The fact that he represents the aforementioned continuity will in many ways force Macron to face the same obstacles and limitations as his predecessors. The most important question for France is redefining its relations with Germany. Since the foundation of the European Central Bank in Frankfurt in 1998 (and especially since the onset of the 2009 public debt crisis in Europe) Germany has been the most influential EU member, while France found itself in something of a subordinate position within the Union. The source of German influence has not only been the amazingly efficient economy, but also the efficiency of the Eurozone—which continues to work in Berlin’s favour. A strong euro, prohibited subsidies for the domestic economy, a lack of solidarity and redistribution, and the instant application of rules with no prior discussion among the member states—this was all a German vision of the EU that has since become reality for all Eurozone members.
Macron will ask for the same as his predecessors did: political governance over the Eurozone (a common minister and a parliament) and a joint budget from which investments and infrastructure projects would be financed. As it did with Macron’s predecessors, Berlin will refuse all such demands, for it is content with the existing order of things and remains aware of how technically difficult (if not impossible) it would be for the dissatisfied Eurozone members to leave it (to this day, this is the primary reason why the UK never gave up its pound sterling in favor of the euro). Once France’s requests fall through, Macron will strive to soften Berlin’s positions and gain Germany’s trust by copying their policy of budgetary surplus—something that our leadership too has been doing in an attempt to “prove” itself in the eyes of Berlin. However, the new French president will be able to see, just like his predecessors have, that the policy of strict budgetary discipline lacks an economic foundation, but is instead driven by an ideological one. He will also realize that such a policy produces negative results for those states that have not yet completed their investment cycle. At the same time, this “unilateral adjustment” toward Berlin secures no softening of German positions when it comes to the shape and mechanisms of future EU functionality.

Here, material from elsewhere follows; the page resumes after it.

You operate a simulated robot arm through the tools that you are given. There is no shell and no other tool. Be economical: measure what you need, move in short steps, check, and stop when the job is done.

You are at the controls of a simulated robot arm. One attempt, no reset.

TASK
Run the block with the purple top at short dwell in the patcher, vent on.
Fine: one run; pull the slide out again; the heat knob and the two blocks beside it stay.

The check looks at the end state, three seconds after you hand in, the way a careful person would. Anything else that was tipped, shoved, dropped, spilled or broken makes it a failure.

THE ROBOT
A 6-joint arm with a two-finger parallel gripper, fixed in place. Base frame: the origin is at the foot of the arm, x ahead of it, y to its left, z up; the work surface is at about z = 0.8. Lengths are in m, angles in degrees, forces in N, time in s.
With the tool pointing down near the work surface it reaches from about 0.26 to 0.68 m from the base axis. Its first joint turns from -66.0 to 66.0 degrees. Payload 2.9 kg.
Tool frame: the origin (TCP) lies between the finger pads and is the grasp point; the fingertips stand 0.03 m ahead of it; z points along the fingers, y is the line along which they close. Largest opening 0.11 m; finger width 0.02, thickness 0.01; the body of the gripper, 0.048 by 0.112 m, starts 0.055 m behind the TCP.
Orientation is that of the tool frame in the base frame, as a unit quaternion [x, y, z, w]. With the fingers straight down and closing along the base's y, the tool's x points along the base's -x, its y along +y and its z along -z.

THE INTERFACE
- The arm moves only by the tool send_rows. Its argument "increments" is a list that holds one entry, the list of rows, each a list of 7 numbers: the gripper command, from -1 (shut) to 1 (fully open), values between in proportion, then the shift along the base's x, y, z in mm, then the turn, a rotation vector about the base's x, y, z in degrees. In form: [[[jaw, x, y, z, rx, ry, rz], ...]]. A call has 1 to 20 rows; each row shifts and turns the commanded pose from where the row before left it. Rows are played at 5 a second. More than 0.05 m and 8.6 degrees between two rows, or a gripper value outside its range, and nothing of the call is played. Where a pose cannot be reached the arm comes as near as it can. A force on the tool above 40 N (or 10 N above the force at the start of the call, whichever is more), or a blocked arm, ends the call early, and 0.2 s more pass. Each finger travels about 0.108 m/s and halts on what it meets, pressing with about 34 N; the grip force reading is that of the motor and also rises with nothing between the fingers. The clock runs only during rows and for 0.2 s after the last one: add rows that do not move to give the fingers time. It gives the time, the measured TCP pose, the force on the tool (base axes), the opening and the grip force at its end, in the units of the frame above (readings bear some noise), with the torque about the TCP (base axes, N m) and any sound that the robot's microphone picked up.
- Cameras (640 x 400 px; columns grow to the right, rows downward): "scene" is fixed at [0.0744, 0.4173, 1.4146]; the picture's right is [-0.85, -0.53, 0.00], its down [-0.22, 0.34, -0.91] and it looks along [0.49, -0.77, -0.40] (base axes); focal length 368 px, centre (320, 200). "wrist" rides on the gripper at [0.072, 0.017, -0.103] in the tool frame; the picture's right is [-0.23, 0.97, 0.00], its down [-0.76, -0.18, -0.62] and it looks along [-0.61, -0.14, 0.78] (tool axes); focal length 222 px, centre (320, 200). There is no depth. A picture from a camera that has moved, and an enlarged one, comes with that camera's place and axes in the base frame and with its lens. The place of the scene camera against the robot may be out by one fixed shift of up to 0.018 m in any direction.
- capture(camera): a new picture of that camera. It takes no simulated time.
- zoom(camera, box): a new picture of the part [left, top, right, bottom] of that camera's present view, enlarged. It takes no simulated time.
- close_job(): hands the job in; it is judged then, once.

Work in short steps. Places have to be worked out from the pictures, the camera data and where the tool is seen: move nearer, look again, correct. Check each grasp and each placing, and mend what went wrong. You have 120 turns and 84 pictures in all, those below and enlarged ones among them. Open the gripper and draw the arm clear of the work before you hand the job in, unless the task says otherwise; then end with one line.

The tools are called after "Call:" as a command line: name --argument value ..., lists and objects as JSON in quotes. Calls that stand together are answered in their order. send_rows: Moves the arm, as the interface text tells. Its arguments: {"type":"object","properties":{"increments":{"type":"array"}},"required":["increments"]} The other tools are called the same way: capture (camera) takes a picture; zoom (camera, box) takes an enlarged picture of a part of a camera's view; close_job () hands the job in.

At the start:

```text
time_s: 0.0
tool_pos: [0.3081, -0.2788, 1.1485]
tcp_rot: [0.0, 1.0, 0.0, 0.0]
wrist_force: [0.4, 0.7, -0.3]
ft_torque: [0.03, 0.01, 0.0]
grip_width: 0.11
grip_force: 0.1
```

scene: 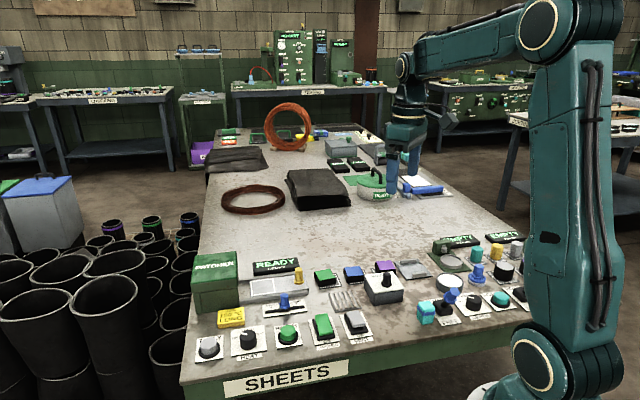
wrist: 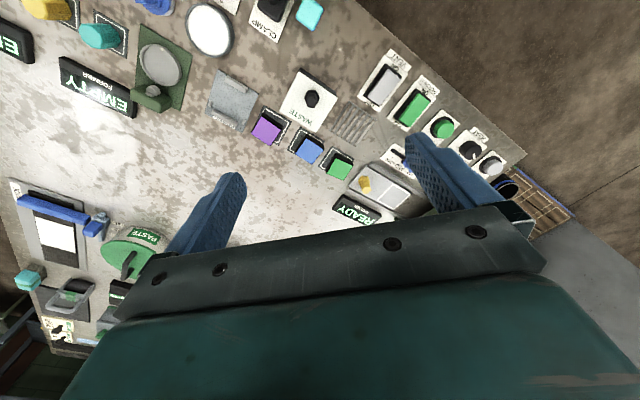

Once the new French administration realizes that it is impossible to directly restore the balance in the relationship with Germany, it will try to do so indirectly: by engaging the Mediterranean and the EU’s periphery more assertively. For decades, France has been trying to compensate for the influence it lost in Continental Europe in the continent’s bordering regions. Thus, we reach the section on new opportunities for Serbia. As long as the Balkans remains under the exclusive influence of one major European power, its destiny will be to stay on the continent’s margins. In a region that finds itself on the margins, what matters is the so called “stabilocracy,” which essentially serves as a different name for the “iron fist” that puts its own state in the position of a subcontractor that faithfully serves the aforementioned major European power. Still, whenever there is positive competition in Europe and more actors appear interested in developments in the Balkans, it puts us in a situation in which we can afford to choose our allies and devote more energy to furthering our as opposed to foreign interests.
In other words, Serbia has an interest in strengthening ties with France and reversing its withdrawal from Southeast Europe. Unfortunately, ties with developed states cannot be forged overnight. Serbia’s current leadership mostly lacks the language skills and the requisite knowledge of the French political culture. Additionally, it has no substantial contacts with the French elite, be it in business, culture, or intellectual enterprise.
This brings us back to my old thesis which maintains that Serbia’s core problems do not lie in its complex geopolitical situation, but instead in its domestic policies and governance. In order to advance relations with key states in Europe and the world, one needs to raise the existing capacities of one’s own administration, economy, diplomatic service, and analysis. The new French President’s coming to power might serve as a reminder that such issues should be addressed without further delay, for we have been experiencing no bilateral progress between our two countries in the past five years.